### EXTRACT
....

Case Study: Roscommon Library building
In July 2011, we won a tender for a plastering contract for the refurbishment of Roscommon Library.
One of the most modern Library Headquarters and Branch Libraries in the country, Roscommon Co. Library is housed in the building known as the Old Infirmary. This impressive building was built in 1783 from an endowment from Mrs. Laetitia Walcott, a woman of considerable substance. The original building was of limestone, three storied over a basement, with slated roof and plain limestone dressings around the windows. The two symmetrical pavilions on the North and South ends of the central portion were constructed after 1832. The South Pavilion incorporated the physician’s residence with an entrance to the front of the building, with carved door case and steps. Other renovations were carried out to the building in 1902 and 1929. It continued to be used as a hospital until 1941, when the new county hospital was built. Major reconstruction work began in 1989 and was completed at a cost of £1,200,000.
Project Description and Aims
Much of the project involved lime plastering to the interior brickwork walls of the tower section of the building and other areas. There were 2 floors in this section with period windows on both floors overlooking the historic town of roscommon. The aim was to provide a breathable lime render to the original brickwork interior walls in this historic landmark building. As the tower section was the highest point in the building 3 floors above the main building it was quite exposed to the elements making it more crucial to provide a breathable render to protect the integrity of the structure.
Following initial inspection at tender stage our plasterers made another site inspection to plan the project. The walls were generally in good condition. They were fairly dry and would require some cleaning in areas.
A couple of small areas were pointed out to the main contractor that required replacement of bricks that were damaged but nothing major.
Some walls were not level and would require extra rendering to bring them out to a level surface.
We anticipated that it would take approx. 4-5 weeks to complete allowing for maximum drying out time in between coats. We agreed to monitor the weather which so far was promising favourable conditions.
It was decided to use St Astier Natural Hydraulic Lime NHL 5 for the greatest strength and durability for the scud and scratch coats.
Any hollow or decayed render was hacked off and any loose pointing was raked out and replaced prior to rendering. Then, the wall was brushed to remove loose materials or debris.
The wall was moistened and allowed to soak in prior to first mix
The mix for the 5mm scud coat was 1 part NHL 5 : 1.5 Parts Sharp Gritty sand.
It was allowed to cure for 4 days. Each day in between it was sprayed with light mist of water to keep the plaster moist in between curing.
The mix used for the 10-15 mm scratch coat was 1 part NHL 5 : 2 parts Sharp gritty sand.
This coat was left well keyed.
It was allowed to cure for 7 days.
Again, Each day in between it was sprayed with light mist of water to keep the plaster moist in between curing.
The mix used for the 10 mm second coat was 1 part NHL 5 : 3 parts Sharp gritty sand.
This coat was left well keyed.
It was allowed to cure for 9 days
Likewise, Each day in between it was monitored and sprayed with light mist of water to keep the plaster moist in between curing.
The mix used for the finishing coat was 1 part NHL 3.5 : 2.5 parts Fine Silica sand.
This coat was allowed to cure for 8 days.
Pvc arch beads were used at the 8 long arched window reveals. Pvc beading were chosen throughout as metal beading could be prone to rust.

....

### PROVIDED MATERIAL

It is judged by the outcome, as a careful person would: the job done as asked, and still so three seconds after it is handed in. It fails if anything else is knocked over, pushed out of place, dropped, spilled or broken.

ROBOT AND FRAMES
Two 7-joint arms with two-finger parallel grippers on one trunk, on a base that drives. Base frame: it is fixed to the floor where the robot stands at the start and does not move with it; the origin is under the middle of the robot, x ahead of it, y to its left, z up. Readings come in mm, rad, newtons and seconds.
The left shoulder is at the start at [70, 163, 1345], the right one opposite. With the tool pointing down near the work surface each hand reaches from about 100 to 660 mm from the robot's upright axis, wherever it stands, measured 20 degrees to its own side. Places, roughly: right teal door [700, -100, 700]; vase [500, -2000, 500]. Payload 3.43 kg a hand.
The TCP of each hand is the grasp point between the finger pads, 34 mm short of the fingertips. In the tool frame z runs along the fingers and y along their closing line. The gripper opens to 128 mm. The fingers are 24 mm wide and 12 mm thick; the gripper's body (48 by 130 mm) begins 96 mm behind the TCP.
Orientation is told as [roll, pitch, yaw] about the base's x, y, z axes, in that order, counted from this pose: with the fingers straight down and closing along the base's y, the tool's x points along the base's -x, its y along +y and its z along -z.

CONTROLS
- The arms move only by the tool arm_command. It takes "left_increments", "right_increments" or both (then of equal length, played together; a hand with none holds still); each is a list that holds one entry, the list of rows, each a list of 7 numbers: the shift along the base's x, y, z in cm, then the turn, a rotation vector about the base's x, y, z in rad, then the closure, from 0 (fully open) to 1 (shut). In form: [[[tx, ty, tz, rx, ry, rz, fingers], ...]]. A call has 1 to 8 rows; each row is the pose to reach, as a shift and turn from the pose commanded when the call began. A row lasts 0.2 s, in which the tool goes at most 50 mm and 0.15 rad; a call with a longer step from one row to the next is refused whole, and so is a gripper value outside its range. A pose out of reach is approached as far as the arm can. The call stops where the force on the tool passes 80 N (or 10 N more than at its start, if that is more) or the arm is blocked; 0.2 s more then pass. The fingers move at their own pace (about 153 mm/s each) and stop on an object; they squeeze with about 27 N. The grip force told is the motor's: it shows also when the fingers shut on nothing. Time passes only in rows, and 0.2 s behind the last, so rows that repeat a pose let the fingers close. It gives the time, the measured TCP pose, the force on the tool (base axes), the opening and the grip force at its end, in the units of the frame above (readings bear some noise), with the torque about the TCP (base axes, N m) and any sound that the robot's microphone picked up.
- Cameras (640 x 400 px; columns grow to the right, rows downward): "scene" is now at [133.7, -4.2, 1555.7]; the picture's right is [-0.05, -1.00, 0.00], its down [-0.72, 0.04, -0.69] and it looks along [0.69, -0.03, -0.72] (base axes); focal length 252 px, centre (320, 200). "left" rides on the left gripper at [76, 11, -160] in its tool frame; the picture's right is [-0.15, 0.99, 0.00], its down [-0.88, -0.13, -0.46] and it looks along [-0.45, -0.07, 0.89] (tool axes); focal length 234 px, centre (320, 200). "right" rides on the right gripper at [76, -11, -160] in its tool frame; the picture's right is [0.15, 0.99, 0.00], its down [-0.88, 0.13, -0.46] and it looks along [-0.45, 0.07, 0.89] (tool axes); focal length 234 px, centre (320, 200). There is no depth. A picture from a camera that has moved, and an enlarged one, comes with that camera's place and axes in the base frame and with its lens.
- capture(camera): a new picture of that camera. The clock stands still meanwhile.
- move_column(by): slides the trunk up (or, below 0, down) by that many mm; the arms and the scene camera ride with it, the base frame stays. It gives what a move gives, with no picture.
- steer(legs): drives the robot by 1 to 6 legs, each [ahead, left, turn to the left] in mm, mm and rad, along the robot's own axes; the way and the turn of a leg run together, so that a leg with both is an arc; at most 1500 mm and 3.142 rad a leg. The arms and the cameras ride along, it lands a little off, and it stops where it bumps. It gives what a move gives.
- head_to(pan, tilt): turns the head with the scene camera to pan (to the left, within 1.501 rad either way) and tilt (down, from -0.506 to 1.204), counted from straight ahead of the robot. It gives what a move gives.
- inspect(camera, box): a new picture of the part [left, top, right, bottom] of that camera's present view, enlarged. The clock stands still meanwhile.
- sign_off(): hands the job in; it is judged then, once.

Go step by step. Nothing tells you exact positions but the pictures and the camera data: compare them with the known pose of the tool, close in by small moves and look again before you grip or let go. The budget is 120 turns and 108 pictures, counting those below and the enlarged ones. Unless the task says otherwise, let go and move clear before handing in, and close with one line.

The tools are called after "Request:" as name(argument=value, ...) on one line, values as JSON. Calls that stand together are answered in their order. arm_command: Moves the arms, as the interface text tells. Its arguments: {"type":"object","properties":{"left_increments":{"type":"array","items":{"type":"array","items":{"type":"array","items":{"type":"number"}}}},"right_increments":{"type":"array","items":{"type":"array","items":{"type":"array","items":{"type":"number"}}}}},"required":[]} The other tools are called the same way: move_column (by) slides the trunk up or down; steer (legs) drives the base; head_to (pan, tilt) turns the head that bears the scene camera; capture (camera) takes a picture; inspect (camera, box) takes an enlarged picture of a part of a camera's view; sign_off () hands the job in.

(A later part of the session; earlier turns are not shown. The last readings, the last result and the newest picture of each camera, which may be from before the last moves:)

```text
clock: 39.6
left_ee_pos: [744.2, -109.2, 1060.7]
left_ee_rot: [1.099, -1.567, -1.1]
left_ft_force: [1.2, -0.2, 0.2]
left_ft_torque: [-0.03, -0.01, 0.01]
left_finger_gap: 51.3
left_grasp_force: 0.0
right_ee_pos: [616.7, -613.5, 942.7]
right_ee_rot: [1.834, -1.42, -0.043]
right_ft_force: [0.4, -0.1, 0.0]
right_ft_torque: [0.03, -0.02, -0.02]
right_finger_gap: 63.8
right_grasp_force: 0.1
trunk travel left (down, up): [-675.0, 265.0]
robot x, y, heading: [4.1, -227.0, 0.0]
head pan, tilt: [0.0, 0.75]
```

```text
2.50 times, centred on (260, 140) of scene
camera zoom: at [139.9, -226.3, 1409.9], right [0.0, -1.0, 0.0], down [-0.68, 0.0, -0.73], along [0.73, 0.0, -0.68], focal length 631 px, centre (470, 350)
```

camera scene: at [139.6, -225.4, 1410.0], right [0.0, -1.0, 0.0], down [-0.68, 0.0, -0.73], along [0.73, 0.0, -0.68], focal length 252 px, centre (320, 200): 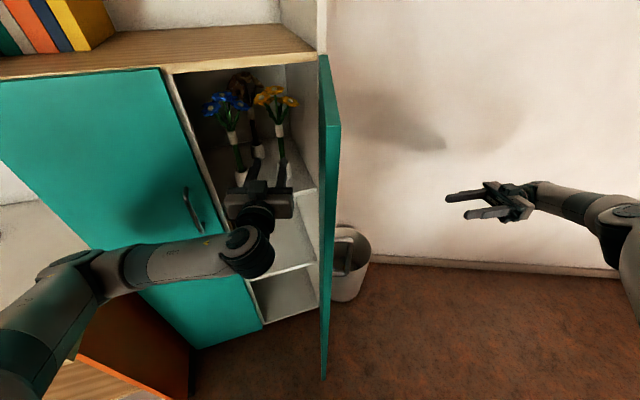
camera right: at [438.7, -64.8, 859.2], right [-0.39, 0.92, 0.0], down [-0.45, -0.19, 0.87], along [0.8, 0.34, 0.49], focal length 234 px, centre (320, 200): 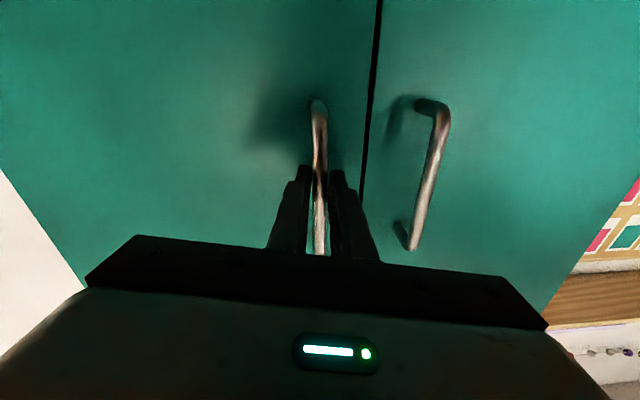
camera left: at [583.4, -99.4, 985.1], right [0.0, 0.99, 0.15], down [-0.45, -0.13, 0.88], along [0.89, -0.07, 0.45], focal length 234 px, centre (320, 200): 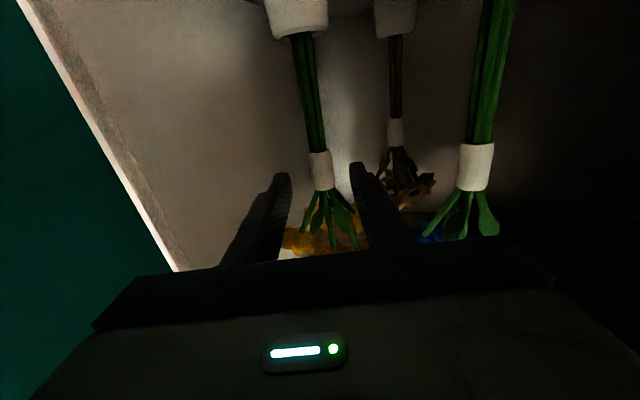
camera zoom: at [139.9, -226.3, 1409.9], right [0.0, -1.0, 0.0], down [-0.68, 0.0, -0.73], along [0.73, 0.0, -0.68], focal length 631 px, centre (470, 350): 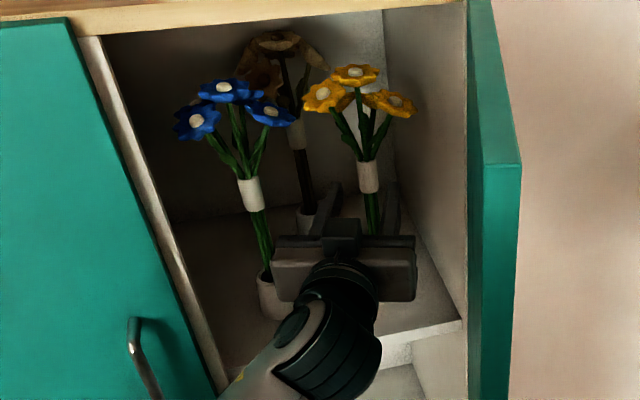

....

Take the extract and repeat only what runs from "Any hollow or" through "2 parts Sharp gritty sand.".

Any hollow or decayed render was hacked off and any loose pointing was raked out and replaced prior to rendering. Then, the wall was brushed to remove loose materials or debris.
The wall was moistened and allowed to soak in prior to first mix
The mix for the 5mm scud coat was 1 part NHL 5 : 1.5 Parts Sharp Gritty sand.
It was allowed to cure for 4 days. Each day in between it was sprayed with light mist of water to keep the plaster moist in between curing.
The mix used for the 10-15 mm scratch coat was 1 part NHL 5 : 2 parts Sharp gritty sand.